Question

A uniform rod of length $2m$ and mass $5kg$ is lying on a horizontal surface. The work done in raising one end of the rod with the other end in contact with the surface until the rod makes an angle ${30^ \circ }$ with the horizontal is,
$\left( A \right){\text{ 25J}}$
$\left( B \right){\text{ 50J}}$
$\left( C \right){\text{ 25}}\sqrt 3 {\text{J}}$
$\left( D \right){\text{ 50}}\sqrt 3 {\text{J}}$

Answer 1

Here in this question we have to find the work done and as we know that the work is done is calculated by taking out the difference between the initial and final energy.
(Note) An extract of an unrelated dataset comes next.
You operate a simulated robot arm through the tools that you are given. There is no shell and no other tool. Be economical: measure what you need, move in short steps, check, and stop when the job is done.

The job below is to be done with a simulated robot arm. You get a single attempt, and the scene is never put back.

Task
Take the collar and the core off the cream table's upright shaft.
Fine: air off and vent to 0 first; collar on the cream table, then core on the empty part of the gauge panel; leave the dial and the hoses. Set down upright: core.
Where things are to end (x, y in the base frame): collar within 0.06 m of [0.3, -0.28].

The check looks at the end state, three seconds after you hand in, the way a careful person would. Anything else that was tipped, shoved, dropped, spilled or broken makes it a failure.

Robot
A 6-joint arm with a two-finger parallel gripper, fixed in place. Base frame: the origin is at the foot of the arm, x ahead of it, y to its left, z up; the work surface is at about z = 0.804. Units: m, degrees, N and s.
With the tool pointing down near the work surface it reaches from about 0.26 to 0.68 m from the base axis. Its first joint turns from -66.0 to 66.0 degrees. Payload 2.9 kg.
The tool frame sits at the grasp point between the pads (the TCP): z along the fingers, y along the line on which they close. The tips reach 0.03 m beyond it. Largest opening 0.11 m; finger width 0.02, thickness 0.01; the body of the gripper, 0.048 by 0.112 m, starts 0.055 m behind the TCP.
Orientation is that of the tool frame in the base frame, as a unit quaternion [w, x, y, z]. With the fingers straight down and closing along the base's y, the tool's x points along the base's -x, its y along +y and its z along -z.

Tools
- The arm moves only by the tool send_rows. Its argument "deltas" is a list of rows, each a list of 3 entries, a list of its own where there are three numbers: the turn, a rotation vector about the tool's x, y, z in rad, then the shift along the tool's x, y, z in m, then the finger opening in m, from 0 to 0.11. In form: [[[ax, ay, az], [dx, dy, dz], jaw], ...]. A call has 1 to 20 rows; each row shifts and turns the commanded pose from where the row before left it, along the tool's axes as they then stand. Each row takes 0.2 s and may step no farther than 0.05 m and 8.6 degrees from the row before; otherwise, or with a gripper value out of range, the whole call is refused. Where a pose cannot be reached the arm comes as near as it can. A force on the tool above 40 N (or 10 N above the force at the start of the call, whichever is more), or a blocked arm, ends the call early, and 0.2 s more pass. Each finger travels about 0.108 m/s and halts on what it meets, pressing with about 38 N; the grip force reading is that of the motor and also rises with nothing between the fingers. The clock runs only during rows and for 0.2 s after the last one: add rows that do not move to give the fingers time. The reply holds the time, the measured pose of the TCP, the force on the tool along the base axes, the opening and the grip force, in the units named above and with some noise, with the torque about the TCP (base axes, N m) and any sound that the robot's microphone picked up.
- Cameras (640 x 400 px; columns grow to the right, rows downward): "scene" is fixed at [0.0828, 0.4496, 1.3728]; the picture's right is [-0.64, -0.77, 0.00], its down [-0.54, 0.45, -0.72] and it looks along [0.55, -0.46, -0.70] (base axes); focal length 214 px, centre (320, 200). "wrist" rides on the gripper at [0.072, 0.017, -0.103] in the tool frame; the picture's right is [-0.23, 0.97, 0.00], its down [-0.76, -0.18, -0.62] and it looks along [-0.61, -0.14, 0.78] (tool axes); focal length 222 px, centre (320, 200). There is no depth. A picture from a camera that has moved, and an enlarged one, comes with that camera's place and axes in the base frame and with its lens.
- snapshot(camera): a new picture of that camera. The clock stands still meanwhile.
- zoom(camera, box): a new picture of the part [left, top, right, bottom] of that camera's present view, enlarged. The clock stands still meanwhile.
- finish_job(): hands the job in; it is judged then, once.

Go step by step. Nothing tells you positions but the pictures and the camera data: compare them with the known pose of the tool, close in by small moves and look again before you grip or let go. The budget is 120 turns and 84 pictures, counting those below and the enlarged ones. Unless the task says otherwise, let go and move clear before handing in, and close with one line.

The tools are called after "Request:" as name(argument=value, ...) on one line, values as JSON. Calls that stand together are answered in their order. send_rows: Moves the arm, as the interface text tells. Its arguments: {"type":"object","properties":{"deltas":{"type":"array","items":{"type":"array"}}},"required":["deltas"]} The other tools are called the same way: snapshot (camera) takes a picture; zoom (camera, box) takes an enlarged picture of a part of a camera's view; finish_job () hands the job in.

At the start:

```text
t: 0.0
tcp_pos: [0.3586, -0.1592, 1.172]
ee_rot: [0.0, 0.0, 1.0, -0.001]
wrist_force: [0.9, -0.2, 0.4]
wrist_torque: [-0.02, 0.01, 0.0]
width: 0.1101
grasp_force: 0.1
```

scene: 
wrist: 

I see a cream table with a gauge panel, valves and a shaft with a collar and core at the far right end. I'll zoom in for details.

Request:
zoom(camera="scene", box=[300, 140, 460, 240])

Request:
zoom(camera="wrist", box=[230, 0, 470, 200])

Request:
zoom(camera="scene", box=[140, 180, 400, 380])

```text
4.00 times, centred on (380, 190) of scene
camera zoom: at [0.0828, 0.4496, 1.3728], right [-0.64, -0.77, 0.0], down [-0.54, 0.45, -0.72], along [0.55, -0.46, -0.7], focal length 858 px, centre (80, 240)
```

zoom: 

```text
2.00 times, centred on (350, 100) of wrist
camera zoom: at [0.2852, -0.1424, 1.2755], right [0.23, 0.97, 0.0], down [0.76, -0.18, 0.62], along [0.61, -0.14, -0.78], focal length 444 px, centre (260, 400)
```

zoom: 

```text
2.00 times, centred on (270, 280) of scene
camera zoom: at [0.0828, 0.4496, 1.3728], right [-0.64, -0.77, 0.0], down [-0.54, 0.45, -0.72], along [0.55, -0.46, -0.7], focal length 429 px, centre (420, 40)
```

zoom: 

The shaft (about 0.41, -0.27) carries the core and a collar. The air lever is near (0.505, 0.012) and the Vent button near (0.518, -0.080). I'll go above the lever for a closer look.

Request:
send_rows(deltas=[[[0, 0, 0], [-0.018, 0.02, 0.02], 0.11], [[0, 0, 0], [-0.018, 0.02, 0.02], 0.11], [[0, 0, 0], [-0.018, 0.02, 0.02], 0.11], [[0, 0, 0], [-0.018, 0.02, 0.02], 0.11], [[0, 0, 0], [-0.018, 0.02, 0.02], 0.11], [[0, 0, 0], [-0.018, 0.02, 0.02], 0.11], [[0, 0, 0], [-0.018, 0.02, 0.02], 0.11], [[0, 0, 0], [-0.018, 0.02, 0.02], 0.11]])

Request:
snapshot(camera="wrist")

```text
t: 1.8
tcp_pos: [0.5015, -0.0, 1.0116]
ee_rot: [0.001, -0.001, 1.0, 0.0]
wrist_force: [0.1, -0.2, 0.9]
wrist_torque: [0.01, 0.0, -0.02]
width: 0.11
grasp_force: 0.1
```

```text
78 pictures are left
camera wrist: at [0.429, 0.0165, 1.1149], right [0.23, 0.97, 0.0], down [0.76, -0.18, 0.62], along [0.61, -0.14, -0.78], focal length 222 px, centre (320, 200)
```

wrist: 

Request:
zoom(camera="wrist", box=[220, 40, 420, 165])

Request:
So by using this we will get to the solution for obtaining the work done.

Formula used:
$\text{Work done = Final potential energy - Initial potential energy}$

Complete step by step answer
Here in this question, we can see that the initial potential energy is zero and the final potential will be equal to,
$\Rightarrow Final\,P.E = mg \times \dfrac{{L\sin {{30}^ \circ }}}{2}$
So on solving the above equation, we will get the equation as
$\Rightarrow Final\,P.E = \dfrac{{MgL}}{4}$
Now on substituting the values, we get
$\Rightarrow Final\,P.E = \dfrac{{5 \times 10 \times 2}}{4}$
So on solving the above equation, we will get the equation as
$\Rightarrow Final\,P.E = 25J$
Therefore, by using the formula of work done, it will be calculated as
$\Rightarrow Work\,done = 25J - 0$
And on solving it, it will be equal to
$\Rightarrow Work\,done = 25J$
Therefore, the work done in raising one end of the rod with the other end in contact with the surface until the rod makes an angle ${30^ \circ }$ with the horizontal is $25J$ .
Hence, the option $\left( A \right)$ is correct.

Note:
In a simple line if we need to understand the work then it will be as when there is a change in a system causing energy transfer, the transfer of energy into or out of the system is called the energy in the transfer. When a system has energy being relocated into or out of it, it can be of two procedures, either in the form of heat or in the form of work.